Yup...pour one out for Y100 and the musical era of my high school years. I'll miss you, Smashing Pumpkins.


And finally, I want to say a few words on anonymity. I can put the settings on this site to allow people to leave comments anonymously, or I can set it so that commenters are required to have an account with Blogger, which hosts this site. Or I can choose not to allow comments at all. Because I like feedback, I kept the settings to the least restrictive one. Comments can be made anonymously, although I would prefer that people sign their comments.

The point of permitting anonymous comments was to facilitate public dialogue about what I write here. It was not to provide a forum for people to address me personally behind a veil of anonymity. If someone wants to contact me directly, it's very straightforward. There's a link to my contact info on this page. If there's something anyone would like to say directly to me and get a direct reply, that's the way to do it - not by playing pseudo-stalker hard-to-get games.

That said, I'll now address whomever left the comments on today's earlier post and yesterday's post (I'm going to assume that someone left them seriously and that it wasn't a friend just messing around).
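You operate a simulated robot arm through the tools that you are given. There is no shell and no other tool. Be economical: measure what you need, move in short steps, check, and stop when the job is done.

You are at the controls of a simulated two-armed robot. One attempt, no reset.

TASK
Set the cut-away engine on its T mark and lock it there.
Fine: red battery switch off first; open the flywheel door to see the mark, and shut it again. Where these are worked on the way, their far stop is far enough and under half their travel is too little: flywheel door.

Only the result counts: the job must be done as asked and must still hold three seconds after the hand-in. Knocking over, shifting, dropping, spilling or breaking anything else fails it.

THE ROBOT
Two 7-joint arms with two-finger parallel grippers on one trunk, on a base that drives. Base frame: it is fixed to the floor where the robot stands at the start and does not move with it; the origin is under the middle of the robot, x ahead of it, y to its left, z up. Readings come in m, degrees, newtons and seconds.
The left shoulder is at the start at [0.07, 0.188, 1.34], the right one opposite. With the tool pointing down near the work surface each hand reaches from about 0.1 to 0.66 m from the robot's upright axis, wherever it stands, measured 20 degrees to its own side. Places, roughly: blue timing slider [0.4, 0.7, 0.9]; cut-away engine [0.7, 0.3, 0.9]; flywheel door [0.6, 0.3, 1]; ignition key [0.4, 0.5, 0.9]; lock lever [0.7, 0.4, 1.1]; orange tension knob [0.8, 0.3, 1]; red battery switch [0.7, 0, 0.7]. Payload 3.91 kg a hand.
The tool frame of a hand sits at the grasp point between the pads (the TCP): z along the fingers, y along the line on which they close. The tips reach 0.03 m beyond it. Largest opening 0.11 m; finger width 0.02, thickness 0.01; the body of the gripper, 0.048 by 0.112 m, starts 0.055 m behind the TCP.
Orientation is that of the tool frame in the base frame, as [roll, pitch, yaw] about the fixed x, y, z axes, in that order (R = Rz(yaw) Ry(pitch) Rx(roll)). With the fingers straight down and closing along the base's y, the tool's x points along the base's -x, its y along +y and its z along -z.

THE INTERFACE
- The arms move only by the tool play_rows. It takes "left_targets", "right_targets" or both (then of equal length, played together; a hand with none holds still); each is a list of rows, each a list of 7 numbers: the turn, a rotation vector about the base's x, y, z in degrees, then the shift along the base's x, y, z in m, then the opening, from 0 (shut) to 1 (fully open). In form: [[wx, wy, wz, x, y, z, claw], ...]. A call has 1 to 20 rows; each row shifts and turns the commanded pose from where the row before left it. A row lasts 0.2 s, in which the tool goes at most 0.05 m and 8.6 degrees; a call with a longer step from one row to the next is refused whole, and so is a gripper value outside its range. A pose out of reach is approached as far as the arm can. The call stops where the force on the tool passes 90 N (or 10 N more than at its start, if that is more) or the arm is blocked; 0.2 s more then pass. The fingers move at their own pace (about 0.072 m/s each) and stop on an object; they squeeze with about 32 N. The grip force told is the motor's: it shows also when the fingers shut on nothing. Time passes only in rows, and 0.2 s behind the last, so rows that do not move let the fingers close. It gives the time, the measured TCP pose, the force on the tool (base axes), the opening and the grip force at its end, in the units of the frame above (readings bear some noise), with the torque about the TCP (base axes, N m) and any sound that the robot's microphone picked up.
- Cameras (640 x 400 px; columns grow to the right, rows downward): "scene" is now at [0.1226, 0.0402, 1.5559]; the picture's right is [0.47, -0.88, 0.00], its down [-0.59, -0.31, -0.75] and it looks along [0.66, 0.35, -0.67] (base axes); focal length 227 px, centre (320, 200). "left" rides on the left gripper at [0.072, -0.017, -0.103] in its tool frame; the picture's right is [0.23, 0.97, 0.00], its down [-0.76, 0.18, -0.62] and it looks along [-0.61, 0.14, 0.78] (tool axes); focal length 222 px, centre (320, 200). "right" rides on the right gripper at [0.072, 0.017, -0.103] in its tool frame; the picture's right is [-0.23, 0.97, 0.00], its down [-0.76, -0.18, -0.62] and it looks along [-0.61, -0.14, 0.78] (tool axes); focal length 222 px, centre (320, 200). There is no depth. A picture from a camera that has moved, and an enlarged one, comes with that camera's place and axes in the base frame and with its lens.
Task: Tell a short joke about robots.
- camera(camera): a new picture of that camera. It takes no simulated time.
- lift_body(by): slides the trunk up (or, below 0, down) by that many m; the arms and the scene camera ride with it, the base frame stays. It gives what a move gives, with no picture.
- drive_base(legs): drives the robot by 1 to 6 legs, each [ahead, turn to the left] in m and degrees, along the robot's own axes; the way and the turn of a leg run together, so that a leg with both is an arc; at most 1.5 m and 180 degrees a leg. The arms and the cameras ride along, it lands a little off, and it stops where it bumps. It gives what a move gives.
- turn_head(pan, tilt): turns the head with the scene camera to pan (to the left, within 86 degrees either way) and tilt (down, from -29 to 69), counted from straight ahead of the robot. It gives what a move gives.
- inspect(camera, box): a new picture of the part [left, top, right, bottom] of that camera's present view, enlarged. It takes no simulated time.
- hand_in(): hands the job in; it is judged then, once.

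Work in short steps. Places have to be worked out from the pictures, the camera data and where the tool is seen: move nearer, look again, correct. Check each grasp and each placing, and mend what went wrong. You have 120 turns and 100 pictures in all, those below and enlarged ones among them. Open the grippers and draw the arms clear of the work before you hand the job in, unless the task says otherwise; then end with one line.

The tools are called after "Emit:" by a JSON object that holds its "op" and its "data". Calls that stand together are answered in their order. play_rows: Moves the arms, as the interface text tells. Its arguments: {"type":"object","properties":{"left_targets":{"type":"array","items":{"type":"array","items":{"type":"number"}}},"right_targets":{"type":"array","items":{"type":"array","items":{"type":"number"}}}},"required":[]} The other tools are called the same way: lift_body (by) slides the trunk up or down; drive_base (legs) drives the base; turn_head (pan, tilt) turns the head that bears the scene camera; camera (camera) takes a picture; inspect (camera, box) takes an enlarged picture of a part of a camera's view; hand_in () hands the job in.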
If you'd like me to call you, but your number isn't in my phone, there are two likely explanations. Either I don't know you, or I don't want your number in my phone. Leaving anonymous comments isn't a good way to fix either of those problems.


  • At Wednesday, March 02, 2005 8:19:00 PM, Anonymous Anonymous said…

    A word from this one-person focus group: I feel about your new-fangled web page design, like you do about that funky beer can. It just doesn't do it for me. As the perfectly disinterested reader that I am (and here finally, is proof!), I find the color scheme more difficult on the eyes, and the lay-out far less reader-friendly than the old one. BRING BACK THE OLD DESIGN! PLEASE! M.B.